A molecular view of a saturated solution of calcium hydroxide would look similar to the following,
with clumps of undissolved calcium hydroxide at the bottom of the beaker in equilibrium with
dissolved Ca2+ and OH- ions (although their would be twice as many OH- ions than Ca2+ ions):
Note that the rate of dissolving is equal to the rate of precipitation in a saturated solution
equilibrium.
In this type of equilibrium, the equilibrium constant is called the solubility product, and is
represented by the symbol Ksp. Whenever you see the symbol Ksp it refers to a solubility
equation, written with the solid to the left of the equilibrium sign, and the dissolved products to the
right. The Ksp for this reaction will be:
Ksp = [Ca2+][OH-]2
(The solid state is not included in a Ksp expression since it is a pure substance and cannot be
expressed as a concentration).
Note that substances that have a large Ksp value have a higher solubility (more dissolved ions);
and substances with a small Ksp value have a lower solubility (few dissolved ions).

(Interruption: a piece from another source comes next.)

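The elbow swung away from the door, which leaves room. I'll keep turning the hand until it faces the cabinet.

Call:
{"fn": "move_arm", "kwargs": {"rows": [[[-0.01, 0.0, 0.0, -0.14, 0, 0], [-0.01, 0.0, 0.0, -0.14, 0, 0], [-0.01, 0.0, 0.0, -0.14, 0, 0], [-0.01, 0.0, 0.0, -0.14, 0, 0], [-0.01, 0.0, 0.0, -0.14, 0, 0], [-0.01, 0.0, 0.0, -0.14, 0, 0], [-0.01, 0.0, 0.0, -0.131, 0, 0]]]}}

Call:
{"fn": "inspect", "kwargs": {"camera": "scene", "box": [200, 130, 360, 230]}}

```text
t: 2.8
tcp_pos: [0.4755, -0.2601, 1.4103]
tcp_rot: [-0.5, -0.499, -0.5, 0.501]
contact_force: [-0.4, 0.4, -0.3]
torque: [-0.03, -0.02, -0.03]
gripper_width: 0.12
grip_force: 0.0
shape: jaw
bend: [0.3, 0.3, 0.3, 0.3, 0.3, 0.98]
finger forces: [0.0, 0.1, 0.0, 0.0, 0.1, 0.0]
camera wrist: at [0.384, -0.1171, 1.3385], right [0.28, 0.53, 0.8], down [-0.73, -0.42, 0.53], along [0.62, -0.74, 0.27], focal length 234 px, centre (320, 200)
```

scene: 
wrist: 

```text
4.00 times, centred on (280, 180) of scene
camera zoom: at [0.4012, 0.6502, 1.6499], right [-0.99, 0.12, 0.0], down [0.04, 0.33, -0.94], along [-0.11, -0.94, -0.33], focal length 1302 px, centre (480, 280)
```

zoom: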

Every substance that forms a saturated solution will have a Ksp. However, for very soluble
substances like NaCl, the value is so large that the concept is rarely used. In low solubility
substances, the value of Ksp is a useful quantity that lets us predict and calculate solubilities of
substances in solution. In this experiment you will collect the data that allows you to calculate the
solubility of Ca(OH)2, and its Ksp value.